East African Homo sapiens bones are more ancient than once thought
Fossils from the oldest known Homo sapiens individual in East Africa are more ancient than previously thought.
A partial H. sapiens skull and associated skeletal parts found in 1967 in the Kibish rock formation along Ethiopia’s Omo River date to at least around 233,000 years ago, pushing back the age of the fossils by 36,000 years or more. An age well exceeding 200,000 years for the Ethiopian fossils, known as Omo 1, fits with recent fossil discoveries suggesting that H. sapiens evolved across Africa starting roughly 300,000 years ago (SN: 6/7/17).
A volcanic eruption about 233,000 years ago left a layer of ash atop the sediment that yielded the Omo H. sapiens fossils, say volcanologist Céline Vidal of the University of Cambridge and colleagues.

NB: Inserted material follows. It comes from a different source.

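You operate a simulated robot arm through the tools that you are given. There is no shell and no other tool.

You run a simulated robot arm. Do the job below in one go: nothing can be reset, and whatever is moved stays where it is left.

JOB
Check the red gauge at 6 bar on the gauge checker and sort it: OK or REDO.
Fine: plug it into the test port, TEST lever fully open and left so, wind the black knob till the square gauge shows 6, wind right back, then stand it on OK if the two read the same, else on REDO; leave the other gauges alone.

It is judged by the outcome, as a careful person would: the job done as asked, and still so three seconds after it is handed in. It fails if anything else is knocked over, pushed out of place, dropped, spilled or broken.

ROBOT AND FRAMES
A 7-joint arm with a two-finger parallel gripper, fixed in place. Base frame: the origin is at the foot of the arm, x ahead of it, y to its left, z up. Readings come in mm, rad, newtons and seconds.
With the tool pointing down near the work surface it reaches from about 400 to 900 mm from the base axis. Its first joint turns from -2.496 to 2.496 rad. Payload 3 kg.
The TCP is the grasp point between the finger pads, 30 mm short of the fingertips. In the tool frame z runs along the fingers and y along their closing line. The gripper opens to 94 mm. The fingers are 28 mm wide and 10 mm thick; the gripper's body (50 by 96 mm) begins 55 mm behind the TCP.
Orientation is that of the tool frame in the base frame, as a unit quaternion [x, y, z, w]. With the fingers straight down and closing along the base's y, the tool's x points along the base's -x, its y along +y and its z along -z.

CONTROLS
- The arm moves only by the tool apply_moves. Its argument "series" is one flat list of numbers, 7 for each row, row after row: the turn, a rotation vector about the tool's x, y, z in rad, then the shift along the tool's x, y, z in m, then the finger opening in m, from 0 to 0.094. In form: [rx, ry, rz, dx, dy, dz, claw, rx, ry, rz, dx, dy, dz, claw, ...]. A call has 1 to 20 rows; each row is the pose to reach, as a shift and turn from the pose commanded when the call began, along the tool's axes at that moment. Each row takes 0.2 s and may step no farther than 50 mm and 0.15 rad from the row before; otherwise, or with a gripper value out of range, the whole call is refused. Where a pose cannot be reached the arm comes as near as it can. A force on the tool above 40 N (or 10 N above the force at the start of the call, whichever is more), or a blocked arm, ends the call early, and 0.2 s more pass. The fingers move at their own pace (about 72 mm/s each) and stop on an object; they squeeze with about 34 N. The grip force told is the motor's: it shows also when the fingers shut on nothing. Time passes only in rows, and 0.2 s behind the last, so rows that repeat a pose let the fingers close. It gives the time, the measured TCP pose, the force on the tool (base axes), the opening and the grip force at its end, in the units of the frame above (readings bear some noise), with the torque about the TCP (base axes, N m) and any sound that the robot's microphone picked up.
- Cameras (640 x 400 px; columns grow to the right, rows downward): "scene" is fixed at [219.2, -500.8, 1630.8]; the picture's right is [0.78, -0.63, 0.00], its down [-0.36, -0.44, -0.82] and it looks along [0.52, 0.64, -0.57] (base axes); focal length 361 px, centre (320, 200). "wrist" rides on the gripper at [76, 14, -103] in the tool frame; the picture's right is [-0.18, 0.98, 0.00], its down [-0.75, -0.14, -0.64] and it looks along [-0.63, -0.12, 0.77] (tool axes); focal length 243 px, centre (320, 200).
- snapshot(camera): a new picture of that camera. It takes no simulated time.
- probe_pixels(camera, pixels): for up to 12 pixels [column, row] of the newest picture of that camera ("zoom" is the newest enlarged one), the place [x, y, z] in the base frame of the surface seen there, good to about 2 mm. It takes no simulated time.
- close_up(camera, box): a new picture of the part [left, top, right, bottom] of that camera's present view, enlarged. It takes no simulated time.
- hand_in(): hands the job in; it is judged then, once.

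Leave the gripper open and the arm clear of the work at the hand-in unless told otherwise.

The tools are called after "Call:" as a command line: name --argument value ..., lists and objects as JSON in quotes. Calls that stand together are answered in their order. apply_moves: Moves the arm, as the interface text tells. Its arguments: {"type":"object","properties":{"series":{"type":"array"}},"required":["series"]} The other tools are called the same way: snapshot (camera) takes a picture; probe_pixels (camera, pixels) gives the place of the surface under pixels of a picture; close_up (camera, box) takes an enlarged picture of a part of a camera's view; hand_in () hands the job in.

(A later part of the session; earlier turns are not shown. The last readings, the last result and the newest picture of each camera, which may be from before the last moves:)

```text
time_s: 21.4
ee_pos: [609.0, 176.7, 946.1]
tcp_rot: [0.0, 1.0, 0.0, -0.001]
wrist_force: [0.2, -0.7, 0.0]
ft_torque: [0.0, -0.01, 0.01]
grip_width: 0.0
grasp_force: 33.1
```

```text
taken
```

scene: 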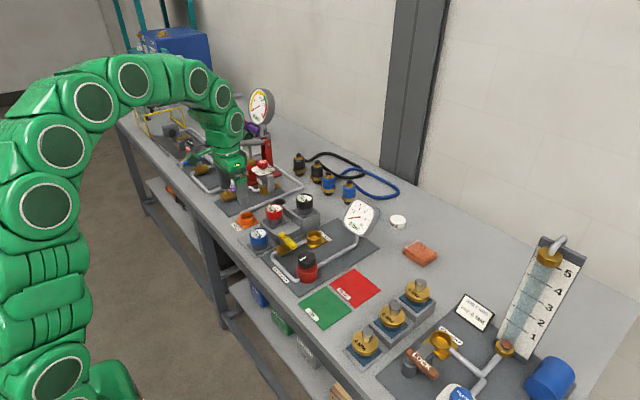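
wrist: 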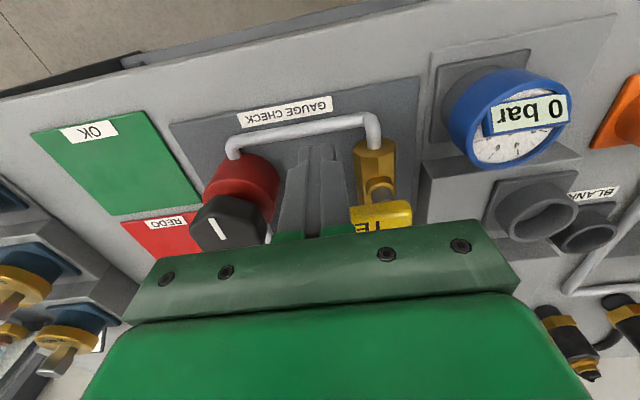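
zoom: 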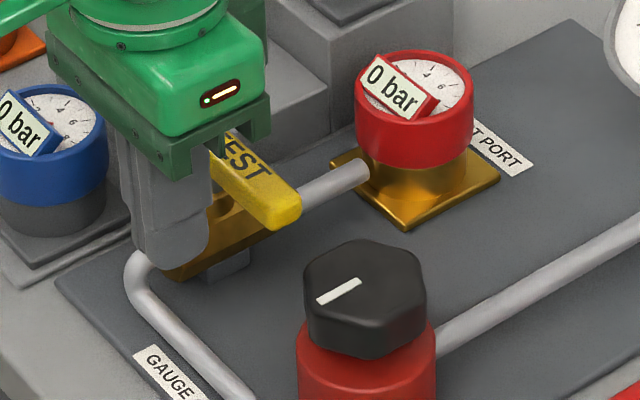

That ash layer displayed a chemical fingerprint matching that of a volcanic crater located 350 kilometers northeast of the fossil site. A massive eruption there spewed volcanic ash that wafted to Omo, the researchers say. Dating of hardened ash at the volcanic crater led to the new age estimate for the human fossils, the scientists report January 12 in Nature.
Another Omo ash layer lying near the fossil-bearing sediment, but with uncertain origins, had already been dated to about 197,000 years ago, providing the previous age estimate (SN: 2/22/05). All sediment ages rely on measures of the decay of a radioactive form of the element argon.
Further work will examine whether ash layers below Omo’s fossil-ceding sediment resulted from earlier volcanic blasts. “If successful, we might be able to bracket Omo 1 with a maximum age,” Vidal says.